Perhaps the moon was once stably trapped at L4 or L5, but this isn't necessary. One way or the other it got into a less and less stable orbit until it was in a horseshoe orbit, which involves periodic close approaches to the massive planet.

Only in this case it is two planets, in close orbit around each other. When the period of the horseshoe orbit came into resonance with the period of the planets, it was nudged further and further, until it joined in with them at close range.

Note that this approach puts the moon into orbit absolutely as gently as possible, but some small vagary of a three-body problem easily allows for as bumpy of a landing as you need. I assume you don't have to cover the planet in lava flows - just enough disruption to create volcanic conduits from its "magical" (perhaps artificially built) interior.
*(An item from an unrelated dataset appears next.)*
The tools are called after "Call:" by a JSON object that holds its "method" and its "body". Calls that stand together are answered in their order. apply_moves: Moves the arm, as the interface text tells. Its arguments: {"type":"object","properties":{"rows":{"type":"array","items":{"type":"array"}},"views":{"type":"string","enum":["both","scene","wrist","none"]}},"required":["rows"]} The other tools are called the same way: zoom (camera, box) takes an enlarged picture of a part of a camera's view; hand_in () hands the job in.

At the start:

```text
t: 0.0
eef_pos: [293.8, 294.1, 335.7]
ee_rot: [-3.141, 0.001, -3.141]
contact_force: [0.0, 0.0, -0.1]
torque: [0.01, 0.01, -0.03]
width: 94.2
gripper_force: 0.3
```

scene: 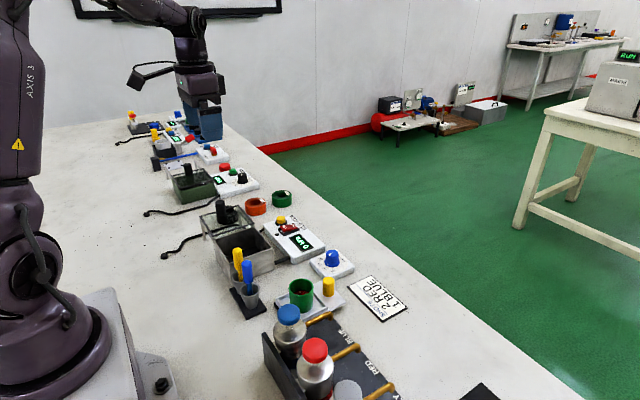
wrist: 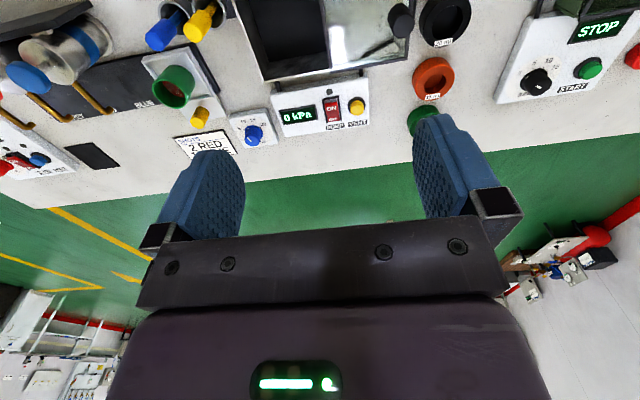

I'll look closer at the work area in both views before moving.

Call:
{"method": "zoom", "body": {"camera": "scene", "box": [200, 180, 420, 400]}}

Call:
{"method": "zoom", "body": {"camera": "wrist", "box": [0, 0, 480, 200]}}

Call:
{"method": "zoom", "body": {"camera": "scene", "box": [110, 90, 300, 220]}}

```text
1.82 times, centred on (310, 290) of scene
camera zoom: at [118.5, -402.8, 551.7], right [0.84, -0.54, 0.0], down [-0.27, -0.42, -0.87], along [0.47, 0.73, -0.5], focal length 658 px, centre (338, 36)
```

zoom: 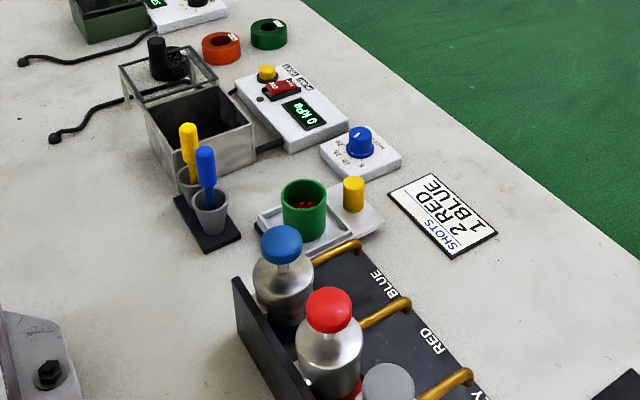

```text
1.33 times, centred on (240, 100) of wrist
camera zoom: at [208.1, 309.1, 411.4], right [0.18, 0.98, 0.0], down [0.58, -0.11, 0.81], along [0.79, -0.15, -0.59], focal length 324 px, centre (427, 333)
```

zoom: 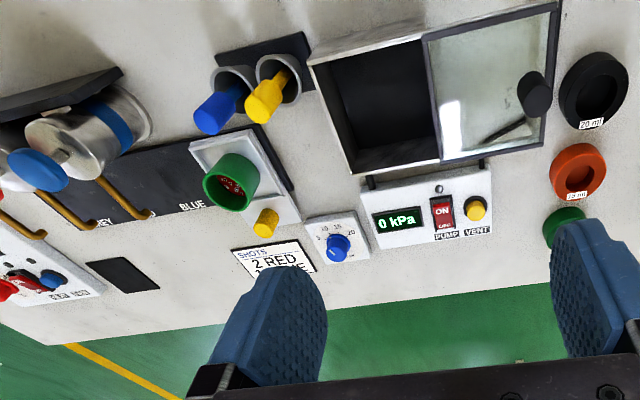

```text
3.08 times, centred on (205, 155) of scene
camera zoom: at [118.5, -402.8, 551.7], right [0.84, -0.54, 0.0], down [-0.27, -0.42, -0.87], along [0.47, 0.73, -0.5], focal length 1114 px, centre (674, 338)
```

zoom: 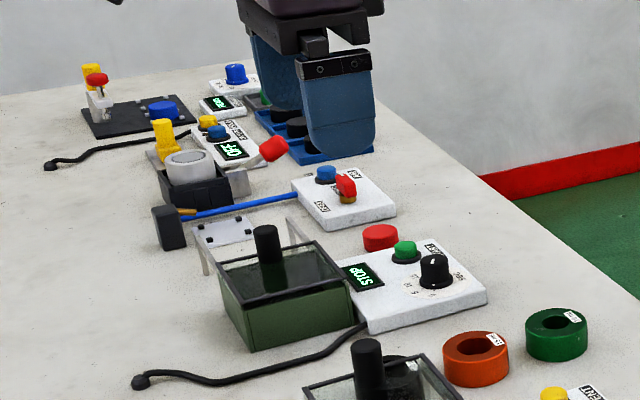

Making the moon stick the landing is the least credible part - after all, as a rule, things leave at about the rate they came in. It could plausibly end up in an elliptical orbit that is just barely not a horseshoe orbit at first. Maybe there's a way to simulate an orbital resonance that explains how the moon went into an eccentric orbit around the two planets and had that dampened with every pass until it ended up at an L5-like point (one between the two planets rather than between the two-planet system and the sun). I think you'd actually have to write and run a simulation for a few million encounters to get that trajectory - I have no idea.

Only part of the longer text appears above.